At the press conference on April 19, 2012, where Public Safety Minister Vic Toews announced the closure of Kingston Penitentiary, the Regional Treatment Centre and Leclerc institution, he said that this action would result in savings of $120 million per year. I’ve gone back to the Public Accounts of Canada, which is an annual report on the financial transactions of the Government of Canada, prepared each year by the Receiver General. I’ve found that this figure corresponds roughly with the combined annual budgets in the fiscal year ending March 31, 2011 of the three institutions slated to be closed.
But the true savings can only be a fraction of the amount claimed by Minister Toews.
The claimed savings of $120 million must be reduced by the expense of holding the approximately 1000 inmates elsewhere. 500 of these inmates are maximum security. 140 of these are patients with a mental illness. It is expensive to house these inmates.

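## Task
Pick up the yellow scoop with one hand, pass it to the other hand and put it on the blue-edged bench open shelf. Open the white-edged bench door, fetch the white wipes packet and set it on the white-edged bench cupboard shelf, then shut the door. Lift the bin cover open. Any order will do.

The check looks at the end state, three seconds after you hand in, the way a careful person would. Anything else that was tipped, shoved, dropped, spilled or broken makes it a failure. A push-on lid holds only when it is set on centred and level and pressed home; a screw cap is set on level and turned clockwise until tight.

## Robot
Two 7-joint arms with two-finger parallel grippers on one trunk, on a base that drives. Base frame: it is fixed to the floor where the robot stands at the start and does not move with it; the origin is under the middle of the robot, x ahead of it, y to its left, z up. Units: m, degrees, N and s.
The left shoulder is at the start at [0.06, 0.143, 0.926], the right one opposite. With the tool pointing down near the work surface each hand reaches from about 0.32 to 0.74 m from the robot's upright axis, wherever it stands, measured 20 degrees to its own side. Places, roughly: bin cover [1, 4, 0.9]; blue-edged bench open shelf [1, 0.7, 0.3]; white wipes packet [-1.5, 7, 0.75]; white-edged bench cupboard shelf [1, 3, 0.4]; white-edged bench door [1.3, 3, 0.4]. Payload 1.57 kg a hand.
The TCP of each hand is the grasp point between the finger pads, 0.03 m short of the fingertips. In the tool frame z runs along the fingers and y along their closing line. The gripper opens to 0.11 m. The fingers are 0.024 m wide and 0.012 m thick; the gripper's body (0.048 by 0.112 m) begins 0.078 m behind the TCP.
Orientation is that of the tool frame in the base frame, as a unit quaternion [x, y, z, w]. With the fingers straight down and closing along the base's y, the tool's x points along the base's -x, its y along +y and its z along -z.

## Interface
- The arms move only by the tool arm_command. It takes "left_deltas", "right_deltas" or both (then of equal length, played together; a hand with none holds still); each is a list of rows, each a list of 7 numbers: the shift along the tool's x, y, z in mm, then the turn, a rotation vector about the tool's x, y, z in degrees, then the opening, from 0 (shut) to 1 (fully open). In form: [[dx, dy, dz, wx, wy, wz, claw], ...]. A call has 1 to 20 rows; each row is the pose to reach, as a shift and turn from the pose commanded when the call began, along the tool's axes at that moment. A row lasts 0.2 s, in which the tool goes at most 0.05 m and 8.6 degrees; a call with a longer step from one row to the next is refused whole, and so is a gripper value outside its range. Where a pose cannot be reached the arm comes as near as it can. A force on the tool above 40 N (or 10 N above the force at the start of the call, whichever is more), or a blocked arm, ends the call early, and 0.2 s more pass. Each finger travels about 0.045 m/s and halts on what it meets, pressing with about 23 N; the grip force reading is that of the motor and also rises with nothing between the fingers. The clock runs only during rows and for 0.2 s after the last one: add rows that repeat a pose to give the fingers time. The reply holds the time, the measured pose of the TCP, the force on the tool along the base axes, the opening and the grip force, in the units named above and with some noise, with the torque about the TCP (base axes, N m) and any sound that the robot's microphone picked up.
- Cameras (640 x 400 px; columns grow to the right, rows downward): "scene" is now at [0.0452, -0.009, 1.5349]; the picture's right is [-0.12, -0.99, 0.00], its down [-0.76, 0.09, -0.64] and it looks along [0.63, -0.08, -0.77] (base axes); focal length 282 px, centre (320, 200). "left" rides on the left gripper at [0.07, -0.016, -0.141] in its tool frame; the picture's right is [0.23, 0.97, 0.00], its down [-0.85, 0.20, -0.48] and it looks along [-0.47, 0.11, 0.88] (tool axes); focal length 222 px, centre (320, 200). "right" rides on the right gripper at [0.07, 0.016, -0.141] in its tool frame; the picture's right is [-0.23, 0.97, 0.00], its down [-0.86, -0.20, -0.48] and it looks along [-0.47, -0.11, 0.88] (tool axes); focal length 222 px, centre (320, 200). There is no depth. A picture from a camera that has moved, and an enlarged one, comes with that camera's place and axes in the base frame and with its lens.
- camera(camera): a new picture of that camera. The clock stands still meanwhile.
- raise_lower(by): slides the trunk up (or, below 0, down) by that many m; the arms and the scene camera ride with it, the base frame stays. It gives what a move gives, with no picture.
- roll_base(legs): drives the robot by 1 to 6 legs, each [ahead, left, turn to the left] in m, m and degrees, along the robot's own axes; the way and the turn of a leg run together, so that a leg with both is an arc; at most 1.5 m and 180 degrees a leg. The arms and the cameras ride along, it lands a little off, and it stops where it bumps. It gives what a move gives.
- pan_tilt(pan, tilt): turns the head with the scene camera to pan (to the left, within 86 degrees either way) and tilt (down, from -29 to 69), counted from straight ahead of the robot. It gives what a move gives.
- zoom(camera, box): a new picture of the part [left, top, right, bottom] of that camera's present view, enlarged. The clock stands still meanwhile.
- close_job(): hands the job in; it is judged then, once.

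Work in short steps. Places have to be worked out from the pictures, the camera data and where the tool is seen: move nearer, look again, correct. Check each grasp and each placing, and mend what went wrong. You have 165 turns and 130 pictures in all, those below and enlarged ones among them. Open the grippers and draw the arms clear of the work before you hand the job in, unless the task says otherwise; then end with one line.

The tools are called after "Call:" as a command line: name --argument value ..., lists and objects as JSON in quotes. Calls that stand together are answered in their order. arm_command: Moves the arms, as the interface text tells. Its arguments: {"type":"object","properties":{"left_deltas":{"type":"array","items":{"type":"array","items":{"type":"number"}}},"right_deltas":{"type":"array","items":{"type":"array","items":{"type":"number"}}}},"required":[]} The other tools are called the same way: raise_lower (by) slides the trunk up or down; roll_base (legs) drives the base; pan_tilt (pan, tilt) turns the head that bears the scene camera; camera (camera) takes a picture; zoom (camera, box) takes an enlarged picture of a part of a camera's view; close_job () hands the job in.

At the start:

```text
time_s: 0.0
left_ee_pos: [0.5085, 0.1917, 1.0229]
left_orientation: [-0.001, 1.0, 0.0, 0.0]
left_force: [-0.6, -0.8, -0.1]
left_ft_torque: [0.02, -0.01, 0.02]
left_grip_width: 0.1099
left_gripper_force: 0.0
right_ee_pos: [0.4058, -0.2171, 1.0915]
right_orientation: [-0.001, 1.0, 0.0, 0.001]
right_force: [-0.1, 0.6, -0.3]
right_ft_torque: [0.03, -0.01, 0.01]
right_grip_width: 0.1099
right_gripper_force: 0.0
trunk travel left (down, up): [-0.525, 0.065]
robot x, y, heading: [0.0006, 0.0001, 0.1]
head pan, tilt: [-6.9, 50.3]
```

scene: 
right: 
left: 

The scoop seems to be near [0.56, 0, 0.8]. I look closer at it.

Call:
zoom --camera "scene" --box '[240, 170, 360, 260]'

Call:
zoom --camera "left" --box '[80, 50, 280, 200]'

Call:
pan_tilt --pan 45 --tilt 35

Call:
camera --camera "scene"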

I challenge Minister Toews to retract his claim of $120 million per year of savings, to tell Canadian taxpayers and displaced Corrections workers what the true net savings will be, and to let us know what his department’s plan is to actually achieve these savings.
Here is the transcript from Hansard at around 14:58, April 24, 2012:
Mr. Ted Hsu (Kingston and the Islands, Lib.): Mr. Speaker, the government said that by closing Kingston Pen, the regional treatment centre and the Leclair Institution, we would save $120 million per year. Public Accounts Canada 2011 says this is just the combined annual budget of the three institutions, but the true savings can only be a fraction of that. The $120 million must be reduced by the total expense of holding the 1,000 inmates elsewhere.
Could the minister inform us how much it will cost to hold these 1,000 inmates elsewhere, and what is the true net savings to Canadian taxpayers?
Hon. Vic Toews (Minister of Public Safety, CPC): Mr. Speaker, I am advised by the department that the true net savings is $120 million a year.